2. In sostanza, la società P. 88 s.r.l. era nella titolarità di 3 soci: A., socia al 45%, G., socia 45% e F., socio per l'ulteriore quota. Dalle movimentazioni finanziarie, però, era emerso che notevoli importi di danaro si rinvenivano nei conti correnti di soggetti non soci, quali: F. (euro 523.525,43 per l'anno 2002), F. (per euro 221.297,00 nell'anno 2002) e M.P., amministratore di fatto della società (anch'egli non socio), come emergeva dalle intercettazioni telefoniche, con euro 342.051,90 sui conti correnti propri.

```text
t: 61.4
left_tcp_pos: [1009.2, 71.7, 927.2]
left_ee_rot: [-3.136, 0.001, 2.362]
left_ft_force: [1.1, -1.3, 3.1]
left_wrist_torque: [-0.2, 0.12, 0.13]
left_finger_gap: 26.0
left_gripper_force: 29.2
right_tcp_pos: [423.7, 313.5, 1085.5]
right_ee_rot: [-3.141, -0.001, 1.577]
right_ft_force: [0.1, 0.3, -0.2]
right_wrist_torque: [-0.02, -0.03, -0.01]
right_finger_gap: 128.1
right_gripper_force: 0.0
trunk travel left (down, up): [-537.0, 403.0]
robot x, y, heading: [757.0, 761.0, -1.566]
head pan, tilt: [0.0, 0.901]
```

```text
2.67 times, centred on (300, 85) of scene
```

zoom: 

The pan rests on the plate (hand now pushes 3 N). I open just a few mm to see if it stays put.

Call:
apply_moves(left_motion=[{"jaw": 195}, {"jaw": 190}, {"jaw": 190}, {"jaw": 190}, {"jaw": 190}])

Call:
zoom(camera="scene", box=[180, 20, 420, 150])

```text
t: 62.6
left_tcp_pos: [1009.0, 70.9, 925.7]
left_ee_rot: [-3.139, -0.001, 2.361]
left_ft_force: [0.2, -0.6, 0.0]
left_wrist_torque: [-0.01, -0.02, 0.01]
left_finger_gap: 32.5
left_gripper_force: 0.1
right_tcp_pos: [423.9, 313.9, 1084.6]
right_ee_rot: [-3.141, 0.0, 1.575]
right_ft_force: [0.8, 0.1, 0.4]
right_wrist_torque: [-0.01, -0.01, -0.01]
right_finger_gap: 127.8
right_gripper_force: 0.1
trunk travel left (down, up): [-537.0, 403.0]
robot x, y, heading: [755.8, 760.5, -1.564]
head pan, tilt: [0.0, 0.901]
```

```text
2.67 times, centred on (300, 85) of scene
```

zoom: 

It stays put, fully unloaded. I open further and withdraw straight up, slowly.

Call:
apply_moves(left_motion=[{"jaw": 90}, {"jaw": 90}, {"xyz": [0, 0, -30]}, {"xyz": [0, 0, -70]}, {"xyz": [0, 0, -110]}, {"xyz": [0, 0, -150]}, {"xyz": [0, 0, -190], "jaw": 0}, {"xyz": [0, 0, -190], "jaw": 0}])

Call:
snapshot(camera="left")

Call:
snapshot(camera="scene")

2.1. Per l'anno 2002, dunque, l'avviso di accertamento alla società recava un maggior reddito pari a euro 3.438.051,90. Con riguardo ai soci l'imputazione di pagamento veniva operata "depurando" il maggior imponibile societario della quota rappresentata dalle movimentazioni rinvenute sui conti correnti dei soggetti formalmente estranei alla società, attribuendo così ad essi il reddito calcolato in proporzione alla partecipazione al capitale sociale. Per i non soci, invece, l'utile societario veniva attribuito in misura pari alle movimentazioni individuate sui loro conto correnti, utilizzando l'ammontare delle movimentazioni finanziarie quale criterio di quantificazione e di imputazione dell'imponibile societario a ciascun riferibile. Nei confronti dei soci, allora, si utilizzava il sistema di imputazione delle società a ristretta base partecipativa. Pertanto, nel 2002, nei confronti di A., socia al 45%, la somma imputata era di euro 1.077.525,49;
questo dato si rinveniva dal reddito imponibile societario pari ad euro 3.481.375,00, cui però dovevano essere sottratte le movimentazioni finanziarie relative ai n. 3 non soci: F. per euro 523.525,43;
F. per euro 221.296,56 e M.P. per euro 342.051,00. Pertanto, si otteneva la somma di euro 2.394.027,58, il cui 45% era di euro 1.077.525,49. Nei confronti di G., socia al 45%, si imputava la somma di euro 1.077.525,49, sempre previa decurtazione delle movimentazioni relative ai non soci. Allo stesso modo, nei confronti di F., socio, gli utili imputabili erano di euro 244.391,00, calcolati con i medesimi criteri (partecipazione al capitale sociale + movimentazione bancaria). L'ammontare complessivo era di euro 244.391,00. Con riferimento invece ai non soci, a F. venivano imputati maggiori redditi pari ad euro 523.525,43. A P.M., non socio (ma amministratore di fatto), venivano imputati redditi pari ad euro 342.051,90;
a F., non socio, venivano imputati redditi pari ad euro 221.297,00. Venivano, poi, emessi ulteriori avvisi di accertamento nei confronti dei medesimi soggetti per l'anno 2004: A.: avviso di accertamento numero xxx;
F., avviso di accertamento numero xxx;
G., avviso di accertamento numero xxx;
P.M., avviso di accertamento numero xxx;
F., avviso di accertamento numero xxx.
3. Proponeva ricorso M.P. evidenziando: 1) nullità per carenza di motivazione dell'avviso di accertamento. Legittima provenienza delle somme confluite sui conti correnti del ricorrente nel periodo d'imposta considerato;
doppia imposizione, sia sul reddito della società che sul reddito "diverso" del non socio ex art. 67 d.p.r. n. 917 del 1986;
2) vizi dell'avviso di accertamento alla società: insussistenza della contestazione inerente l'utilizzazione di fatture per operazioni inesistenti;
3) vizi dell'avviso di accertamento alla società: motivazione contraddittoria perciò solo apparente, o comunque infondatezza dell'avviso di accertamento, nonché illegittimità nell'utilizzo della presunzione legale relativa alle indagini finanziarie;
4) erronea determinazione dell'imposta dovuta. Pertanto, il ricorrente chiedeva, in via preliminare, l'accoglimento del ricorso con annullamento dell'atto per carenza di motivazione. In via principale, l'accoglimento del ricorso con annullamento dell'atto, non essendo fondate le motivazioni alla base delle contestazioni. In via subordinata la riduzione della pretesa ai soli versamenti effettuati sui conti correnti personali del ricorrente nel periodo considerato.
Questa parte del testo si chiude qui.